Race, as some say, is only skin deep—beneath different colored skin, we’re really all alike. And that’s true, to an extent. By and large, I think we can agree that gas prices are too high, cat videos are the heart and soul of the internet, and Kate Bush has quite the banger.
Beneath the superficiality of race, though, are many facets of how racial and cultural differences can bring radical differences in how one person or another experiences the world. In her 2019 collection, Black is the Body, Emily Bernard details a dozen or so of them, from family to friendship and hate speech to hair, all woven in clear and captivating prose.
From the first pages, Bernard details a random stabbing attack that has caused lifelong medical issues, and then pivots to recounting the struggles and reflections she’s had teaching African American studies in the second-whitest state in the union (Vermont) to consistently all-white classes—particularly as it pertains to whether to say the whole word or simply refer to it as “the n-word.” That word returns in a later essay as she muses on what it means to be “black,” and how her perception of blackness or brownness changed after realizing how differently her teenage Ethiopian daughters viewed their place in the uber-white Northeast. The tension between white bodies and brown ones comes back in essays about the relationship between her white husband and her immediate and extended family, as well as another about interracial friendship—how race shouldn’t matter in it, and how it sometimes invariably does.

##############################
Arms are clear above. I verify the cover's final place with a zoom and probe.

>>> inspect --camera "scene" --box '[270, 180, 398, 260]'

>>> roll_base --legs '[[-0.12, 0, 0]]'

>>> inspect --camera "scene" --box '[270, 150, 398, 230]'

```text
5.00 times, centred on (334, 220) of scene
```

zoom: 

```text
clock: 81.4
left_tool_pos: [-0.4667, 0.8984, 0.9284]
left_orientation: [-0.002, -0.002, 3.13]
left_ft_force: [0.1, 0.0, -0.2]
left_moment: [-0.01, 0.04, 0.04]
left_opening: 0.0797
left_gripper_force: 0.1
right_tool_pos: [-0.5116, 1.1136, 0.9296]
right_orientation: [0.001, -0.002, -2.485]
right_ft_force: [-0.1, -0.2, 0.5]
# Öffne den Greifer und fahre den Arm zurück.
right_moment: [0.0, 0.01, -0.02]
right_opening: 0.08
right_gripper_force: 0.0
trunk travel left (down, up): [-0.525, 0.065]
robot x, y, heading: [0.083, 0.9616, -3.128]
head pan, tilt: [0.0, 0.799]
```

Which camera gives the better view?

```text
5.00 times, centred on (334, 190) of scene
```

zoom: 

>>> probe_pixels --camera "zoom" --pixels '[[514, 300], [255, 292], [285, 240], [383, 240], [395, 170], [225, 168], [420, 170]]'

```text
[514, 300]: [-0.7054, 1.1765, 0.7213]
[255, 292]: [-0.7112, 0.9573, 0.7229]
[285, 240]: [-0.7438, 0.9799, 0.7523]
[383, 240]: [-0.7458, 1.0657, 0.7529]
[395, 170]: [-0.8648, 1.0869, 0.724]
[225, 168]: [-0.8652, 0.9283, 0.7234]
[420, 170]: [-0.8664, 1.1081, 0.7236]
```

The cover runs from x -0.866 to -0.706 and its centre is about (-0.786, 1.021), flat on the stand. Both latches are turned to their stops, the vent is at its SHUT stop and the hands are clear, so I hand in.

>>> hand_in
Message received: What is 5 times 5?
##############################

Perhaps the most touching of the smaller threads running through this book is the idea of motherhood and daughterhood, and how generational trauma—and pride—can stagnate or evolve through the years. Bernard considers her mother’s death, and her grandmother’s, and the life that her daughters will likely lead. The struggles of yesteryear and the inevitable changes of the future are equally out of reach for Bernard, and for her readers. Yet her reconciliation with past, present, and future makes time feel like an almost kind inevitability.
It’s always difficult to talk about a book that is made up of several parts, such as Black is the Body, especially when the connective tissue is as broad a thing as race. Bernard’s essayistic approach is filled with reflection and warmth. Her words feel comfortable and almost tangible, even when she addresses the most difficult topics. Her emotions are, I suppose, vulnerable, but her confidence in her telling of them never makes them feel uncomfortable.
I’m an extremely white woman who grew up in an extremely white small town, which means I have had—and continue to have—more to learn than most. Black is the Body is an excellent education. I don’t know how this collection would resonate with someone whose background more closely resembles Bernard’s, but from my outsider’s perspective, I found connection and plenty to consider.